L’artiste français anoblit les quartiers populaires de Paris avec sa toute première exposition personnelle à la galerie Danysz. “Les trois châteaux ?” Châtelet, Château rouge, Château d’Eau.

Crédit photo : Perla Msika.

RAKAJOO : LE PLUS CHAUVIN DES PARISIENS

En France, les châteaux font autorité. Versailles, Chambord, Chantilly… autant de noms à l’imaginaire nébuleux qui évoquent au plus tôt les froufrous et perruques de la Cour du roi, au plus tard les chevaliers et autres gibiers de chasse. Les vestiges de la noblesse française.

Des codes bien loin de l’univers de Rakajoo. La dernière fois que nous l’avions laissé, l’artiste à la touche manga et animés s’inscrivait dans l’exposition du Palais de Tokyo proposée par l’école Kourtrajmé. Brisant la glace, il avait questionné les relations entre polices et banlieues au prisme de ses portraits.

Voilà pourquoi « Les Trois Châteaux » – titre énigmatique de sa toute première exposition personnelle – nous a d’abord laissé perplexes. Que vient faire la noblesse dans une telle identité créatrice ? A cette question, Rakajoo répond presque étonné : « Les Trois Châteaux ? C’est Châtelet, Château Rouge et Château d’Eau » Fier de son terroir, le peintre est seigneur en son domaine : Paris.

Mais pas n’importe lequel. Avec cette nouvelle exposition à la galerie Danysz, l’artiste laisse de côté le Paris aseptisé des cartes postales pour rendre hommage à la capitale des récits communs. Son teaser publié sur Instagram le 5 mars dernieravait annoncé la couleur : mixantlittéralement Edith Piaf et Nqobilé – interprète sud-africaine – l’artiste masqué s’était pris au jeu de la danse sur les lieux dits de son inspiration. 

Rakajoo – Sur les Quais de Châtelet – 2021. Crédit photo : Perla Msika.

PARIS : CAPITALE COSMOPOLITE

Nous le retrouvons quelques semaines plus tard au vernissage de la galerie Danysz. Ce 19 mars 2021 – veille maudite de fermeture des galeries – il porte le dernier souffle d’un Paris en fête avant son retour au confinement. Larges, longues et petites toiles approchent une capitale sublimée par un instant T : l’animation marchande du Marché Dejean, le coiffeur appliqué à ses tresses, l’attente à quai du métro Châtelet, les têtes perruquées d’une vitrine full-fushia. Pas de démagogie, d’utopie, de mantra black-blanc-beurre servi en beau discours, les rues et les modèles sont ce qu’ils sont. Des personnalités et des histoires à raconter que Rakajoo peint comme il slamme.

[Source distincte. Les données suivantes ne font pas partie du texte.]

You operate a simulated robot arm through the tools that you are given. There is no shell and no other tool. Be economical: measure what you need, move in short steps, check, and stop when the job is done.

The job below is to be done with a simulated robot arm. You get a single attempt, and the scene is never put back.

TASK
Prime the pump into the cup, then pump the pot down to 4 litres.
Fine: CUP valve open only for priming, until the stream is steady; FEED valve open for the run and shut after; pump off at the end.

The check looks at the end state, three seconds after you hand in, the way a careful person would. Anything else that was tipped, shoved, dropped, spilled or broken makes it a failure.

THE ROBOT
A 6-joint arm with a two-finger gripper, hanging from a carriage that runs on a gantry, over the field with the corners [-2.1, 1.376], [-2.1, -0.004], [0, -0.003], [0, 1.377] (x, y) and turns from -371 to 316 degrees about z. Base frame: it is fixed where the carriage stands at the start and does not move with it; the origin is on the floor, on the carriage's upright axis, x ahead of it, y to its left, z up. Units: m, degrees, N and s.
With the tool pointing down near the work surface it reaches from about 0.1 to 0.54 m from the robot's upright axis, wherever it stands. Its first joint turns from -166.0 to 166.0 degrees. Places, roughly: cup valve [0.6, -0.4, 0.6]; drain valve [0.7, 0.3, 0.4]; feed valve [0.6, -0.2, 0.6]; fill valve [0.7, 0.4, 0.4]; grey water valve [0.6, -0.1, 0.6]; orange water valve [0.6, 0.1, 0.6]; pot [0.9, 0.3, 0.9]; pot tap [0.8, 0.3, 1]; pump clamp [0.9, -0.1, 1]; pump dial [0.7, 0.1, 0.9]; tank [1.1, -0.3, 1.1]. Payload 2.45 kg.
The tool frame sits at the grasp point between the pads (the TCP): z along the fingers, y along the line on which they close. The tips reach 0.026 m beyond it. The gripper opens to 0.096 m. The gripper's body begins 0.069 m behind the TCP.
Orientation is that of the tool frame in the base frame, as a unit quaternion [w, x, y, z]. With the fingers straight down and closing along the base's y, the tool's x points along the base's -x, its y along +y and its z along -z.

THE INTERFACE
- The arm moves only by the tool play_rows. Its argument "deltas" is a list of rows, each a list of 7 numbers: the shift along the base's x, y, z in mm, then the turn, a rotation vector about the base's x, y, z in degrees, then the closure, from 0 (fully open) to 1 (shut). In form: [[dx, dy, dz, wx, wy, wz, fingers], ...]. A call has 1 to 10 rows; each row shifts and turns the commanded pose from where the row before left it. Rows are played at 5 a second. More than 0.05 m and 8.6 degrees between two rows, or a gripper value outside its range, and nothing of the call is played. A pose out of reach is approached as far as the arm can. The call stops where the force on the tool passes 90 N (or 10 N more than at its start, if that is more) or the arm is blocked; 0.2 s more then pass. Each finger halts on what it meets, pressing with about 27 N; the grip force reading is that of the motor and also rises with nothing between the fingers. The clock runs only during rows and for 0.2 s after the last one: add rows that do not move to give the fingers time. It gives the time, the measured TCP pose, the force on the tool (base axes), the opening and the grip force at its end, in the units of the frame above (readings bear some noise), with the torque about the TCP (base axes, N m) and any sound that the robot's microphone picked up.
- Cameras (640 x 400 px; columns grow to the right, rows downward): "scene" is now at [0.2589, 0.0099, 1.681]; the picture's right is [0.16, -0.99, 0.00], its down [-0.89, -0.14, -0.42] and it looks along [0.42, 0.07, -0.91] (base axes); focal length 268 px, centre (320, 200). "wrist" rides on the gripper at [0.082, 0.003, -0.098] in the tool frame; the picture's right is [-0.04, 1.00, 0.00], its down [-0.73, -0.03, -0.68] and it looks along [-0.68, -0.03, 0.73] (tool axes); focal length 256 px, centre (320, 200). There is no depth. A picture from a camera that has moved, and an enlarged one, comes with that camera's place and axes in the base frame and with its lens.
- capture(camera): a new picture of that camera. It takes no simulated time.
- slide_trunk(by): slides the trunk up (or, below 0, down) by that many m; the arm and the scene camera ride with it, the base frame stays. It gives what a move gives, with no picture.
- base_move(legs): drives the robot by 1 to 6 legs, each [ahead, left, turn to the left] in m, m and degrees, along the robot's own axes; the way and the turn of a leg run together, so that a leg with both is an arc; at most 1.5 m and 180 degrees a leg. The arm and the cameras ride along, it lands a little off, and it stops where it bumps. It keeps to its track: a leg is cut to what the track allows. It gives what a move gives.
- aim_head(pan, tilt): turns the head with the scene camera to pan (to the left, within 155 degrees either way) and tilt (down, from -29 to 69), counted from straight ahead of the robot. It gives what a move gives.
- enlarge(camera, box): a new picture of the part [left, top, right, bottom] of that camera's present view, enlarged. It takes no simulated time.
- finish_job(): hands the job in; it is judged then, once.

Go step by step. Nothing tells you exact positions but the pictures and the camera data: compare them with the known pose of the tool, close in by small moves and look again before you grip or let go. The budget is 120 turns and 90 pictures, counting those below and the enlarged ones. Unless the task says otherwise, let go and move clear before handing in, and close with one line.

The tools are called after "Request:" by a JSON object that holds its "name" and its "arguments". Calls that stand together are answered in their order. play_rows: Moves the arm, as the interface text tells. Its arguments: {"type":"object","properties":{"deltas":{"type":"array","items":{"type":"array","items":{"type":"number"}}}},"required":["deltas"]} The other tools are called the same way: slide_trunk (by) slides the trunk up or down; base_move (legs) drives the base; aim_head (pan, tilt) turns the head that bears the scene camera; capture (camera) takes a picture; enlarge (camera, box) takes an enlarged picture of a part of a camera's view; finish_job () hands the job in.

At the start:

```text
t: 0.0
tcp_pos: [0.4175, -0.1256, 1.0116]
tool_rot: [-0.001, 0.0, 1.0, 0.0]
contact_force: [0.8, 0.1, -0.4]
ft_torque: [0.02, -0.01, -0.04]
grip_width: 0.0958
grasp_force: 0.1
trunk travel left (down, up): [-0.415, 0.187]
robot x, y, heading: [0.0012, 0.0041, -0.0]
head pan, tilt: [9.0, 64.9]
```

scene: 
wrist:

Une vingtaine de peintures viennent honorer la pensée de l’artiste. Au sous-sol de la galerie – face à l’emblématique portrait de sa mère – résonne les mots d’une installation audiovisuelle : l’alter ego de l’artiste se met en quête de repères. Dans ces rues en noir et blanc où les héritages culturels se croisent, ce personnage masqué tente – encore et toujours – de créer du lien, fort – entre autres identités – de son récit afro-européen.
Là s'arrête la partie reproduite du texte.